第1回 イントロダクション:人新世における人間の探究に向けて

内容紹介

 私達は、人類の活動が、地球の在り方を変えるほどの強大な影響力を持つようになった時代、「人新世」に生きている。急速に発達してきた人間世界は、自然世界に取り囲まれているという現実、さらには両者が互いに関連し合っていることをいつしか忘れてしまった。未曽有の自然災害が絶えない現代こそ、自然世界との連関が意識されるようになった時代でもある。

 強大な自然災害の前に私達が体験するのは、世界の「終わらなさ」である。どれだけ人間世界が崩壊しても、私達は生活し存在し続けなくてはならない。本稿で取り上げるのは、主体無くして世界が永続する時代に対して、どのように向き合うべきかという問題である。

 本稿では、東日本大震災(以下、震災と略記)への応答を示した、園子温監督の映画『ひそひそ星』、アーティスト集団Chim↑Pomによる映像作品《気合100連発》の2作から、人間世界が壊滅してもなお「終わらない」世界における、人間という微々たる存在の在り方について、全5回に渡って探究する。


1-1、変動する時代「人新世」

 大地震、津波、台風、集中豪雨、温暖化、パンデミック…自然災害が後を絶たない現代。私達は今、未曽有の事態に晒されているのかもしれない。
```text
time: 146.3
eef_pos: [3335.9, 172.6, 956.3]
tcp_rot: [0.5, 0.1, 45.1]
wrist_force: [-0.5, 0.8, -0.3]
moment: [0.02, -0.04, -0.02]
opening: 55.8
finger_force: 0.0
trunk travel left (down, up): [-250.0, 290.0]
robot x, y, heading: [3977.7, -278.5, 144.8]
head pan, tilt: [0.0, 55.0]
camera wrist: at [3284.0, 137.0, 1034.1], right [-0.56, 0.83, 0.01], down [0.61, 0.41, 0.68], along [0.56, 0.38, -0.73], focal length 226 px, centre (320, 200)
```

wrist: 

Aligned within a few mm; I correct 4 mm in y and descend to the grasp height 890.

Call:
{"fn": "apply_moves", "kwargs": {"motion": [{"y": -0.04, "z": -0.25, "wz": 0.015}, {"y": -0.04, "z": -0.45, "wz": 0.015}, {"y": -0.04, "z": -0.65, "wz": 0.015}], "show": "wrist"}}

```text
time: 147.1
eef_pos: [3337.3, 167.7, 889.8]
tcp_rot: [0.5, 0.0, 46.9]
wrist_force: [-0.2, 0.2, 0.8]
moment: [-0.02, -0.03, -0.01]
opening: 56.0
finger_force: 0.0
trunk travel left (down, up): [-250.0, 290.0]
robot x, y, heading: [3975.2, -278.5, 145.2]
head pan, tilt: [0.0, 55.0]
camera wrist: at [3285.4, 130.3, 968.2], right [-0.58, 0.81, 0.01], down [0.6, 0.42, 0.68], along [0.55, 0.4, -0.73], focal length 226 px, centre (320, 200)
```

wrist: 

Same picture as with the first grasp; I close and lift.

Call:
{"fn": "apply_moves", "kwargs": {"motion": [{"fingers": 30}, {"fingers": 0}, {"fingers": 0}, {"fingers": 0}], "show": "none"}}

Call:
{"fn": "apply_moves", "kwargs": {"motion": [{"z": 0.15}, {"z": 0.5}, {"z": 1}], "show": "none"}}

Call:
 オゾン層破壊の研究でノーベル賞を受賞した科学者パウル・クルッツェン(Paul Crutzen, 1933-2021)が2000年に提唱した「人新世(Anthropocene)」は、まさに私達と自然との関係が変容しつつあることを指し示している。人新世とは、氷河期が終わった約1万年前から今日に続く温暖な時代、完新世に続く新しい地質区分である。産業革命以降、人間は二酸化炭素や放射能の排出量を増やし続け、高速道路やダムなど生活領域を広げる過程で河川や山の形態を変化させ、さらに乱獲によって生態系までも変えていった。 人新世とは、こうした人類の活動が、地球の在り方を変えるほどの強大な影響力を持つようになった時代を意味する。人新世という地質区分は、科学的には完全に認められていないが、人間と地球の関係の根本を捉え直すものとして、現代の思想潮流において重要な指標と成りつつある。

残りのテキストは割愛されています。